All three men were outspoken supporters of Aristide.
Assistant State Attorney John Kastrenakas says although the murders of Olivier, Dor and St. Plite were apparently carried out by contract killers, the motives were related to local business dealings and not politics.
None of the three men charged in connection with those killings is accused of being a gunman or the person who paid for the attacks.
"We know who the shooter is, but we don't have enough evidence to bring charges," Kastrenakas said. "But I'm not too worried because he's in jail on other charges."
Kastrenakas says he is aware of the Haitian community's mistrust of police investigations and understands the widespread belief that the killings are linked to politics here and in the capital of Port-au-Prince.
"If I were hoping to overthrow the government in Haiti, I would want to put forward that theory, too," he said. "I understand it, but that doesn't mean I support it. I don't deal in rumor and innuendo. There is just no evidence of politics here."
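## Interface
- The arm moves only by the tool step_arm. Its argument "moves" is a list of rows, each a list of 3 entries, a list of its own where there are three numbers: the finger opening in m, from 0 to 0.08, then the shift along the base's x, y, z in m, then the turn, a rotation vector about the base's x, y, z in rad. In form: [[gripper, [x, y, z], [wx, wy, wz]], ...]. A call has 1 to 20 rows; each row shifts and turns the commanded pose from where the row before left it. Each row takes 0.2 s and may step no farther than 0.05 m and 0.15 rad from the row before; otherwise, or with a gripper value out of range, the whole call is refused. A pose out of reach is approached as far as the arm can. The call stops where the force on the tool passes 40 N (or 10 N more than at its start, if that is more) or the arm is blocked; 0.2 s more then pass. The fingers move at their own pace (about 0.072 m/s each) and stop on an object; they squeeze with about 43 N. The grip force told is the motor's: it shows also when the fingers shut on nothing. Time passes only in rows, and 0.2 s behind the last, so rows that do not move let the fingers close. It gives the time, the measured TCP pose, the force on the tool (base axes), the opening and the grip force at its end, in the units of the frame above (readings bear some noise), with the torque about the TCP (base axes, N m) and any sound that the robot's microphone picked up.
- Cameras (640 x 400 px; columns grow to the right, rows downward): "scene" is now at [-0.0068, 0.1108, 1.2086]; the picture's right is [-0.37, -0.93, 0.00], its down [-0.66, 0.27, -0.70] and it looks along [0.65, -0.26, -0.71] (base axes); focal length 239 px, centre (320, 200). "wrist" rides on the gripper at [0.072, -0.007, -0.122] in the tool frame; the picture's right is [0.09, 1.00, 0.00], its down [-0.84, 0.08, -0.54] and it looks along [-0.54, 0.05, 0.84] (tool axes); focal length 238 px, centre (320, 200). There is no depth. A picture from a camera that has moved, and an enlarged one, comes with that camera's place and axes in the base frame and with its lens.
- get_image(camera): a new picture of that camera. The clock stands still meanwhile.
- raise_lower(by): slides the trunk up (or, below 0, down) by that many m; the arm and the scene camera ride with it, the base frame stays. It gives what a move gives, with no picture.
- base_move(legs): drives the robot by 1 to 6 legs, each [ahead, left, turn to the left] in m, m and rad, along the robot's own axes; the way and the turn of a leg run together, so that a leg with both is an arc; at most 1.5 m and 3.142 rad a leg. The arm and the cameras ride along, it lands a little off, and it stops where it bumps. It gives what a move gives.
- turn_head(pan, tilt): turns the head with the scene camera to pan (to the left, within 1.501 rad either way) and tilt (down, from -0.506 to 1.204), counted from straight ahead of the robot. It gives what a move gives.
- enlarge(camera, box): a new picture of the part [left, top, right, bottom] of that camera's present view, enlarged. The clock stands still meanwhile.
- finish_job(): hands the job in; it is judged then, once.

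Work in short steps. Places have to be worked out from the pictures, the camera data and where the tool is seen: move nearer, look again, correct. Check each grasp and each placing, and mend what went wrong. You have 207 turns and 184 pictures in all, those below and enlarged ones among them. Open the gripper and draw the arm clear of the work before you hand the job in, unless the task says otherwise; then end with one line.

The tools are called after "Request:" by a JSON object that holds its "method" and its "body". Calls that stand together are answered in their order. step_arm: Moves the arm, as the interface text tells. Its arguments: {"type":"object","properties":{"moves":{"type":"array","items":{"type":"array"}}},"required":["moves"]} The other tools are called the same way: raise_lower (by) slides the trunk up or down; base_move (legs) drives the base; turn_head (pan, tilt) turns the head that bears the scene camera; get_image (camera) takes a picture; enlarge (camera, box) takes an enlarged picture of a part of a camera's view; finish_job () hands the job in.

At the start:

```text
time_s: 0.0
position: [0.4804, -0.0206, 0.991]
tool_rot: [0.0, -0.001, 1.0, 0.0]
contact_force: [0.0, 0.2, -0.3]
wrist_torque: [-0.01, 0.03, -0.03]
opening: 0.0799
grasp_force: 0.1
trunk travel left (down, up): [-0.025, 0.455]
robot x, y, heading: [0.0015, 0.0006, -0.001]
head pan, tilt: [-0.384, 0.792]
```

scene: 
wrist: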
People on the street do not accept that theory.
"Since Aristide's election, we have had so much of this killing," said Jesse Mesidor, 26. "We are sure these are not accidents."
Community leaders also say they find the prosecutor's version hard to accept. Many powerful figures in the Haitian military, including Cedras and Gen. Prosper Avril, own property, have family members and claim supporters in southern Florida.
"The prosecutor says this businessman, whose name they won't give, is a major drug dealer," Forester said. "Well, people know that drug dealers are connected with powers that be in Haiti."
Dorancy, whose name was on a list of 36 people targeted in an anonymous death-threat letter mailed last fall to the refugee center, says the killings fit a pattern of intimidation being conducted here and in Haiti.
In October, Dorancy's former nanny in Port-au-Prince was kidnapped and decapitated in a warning "that they will kill me if I don't shut up," she said.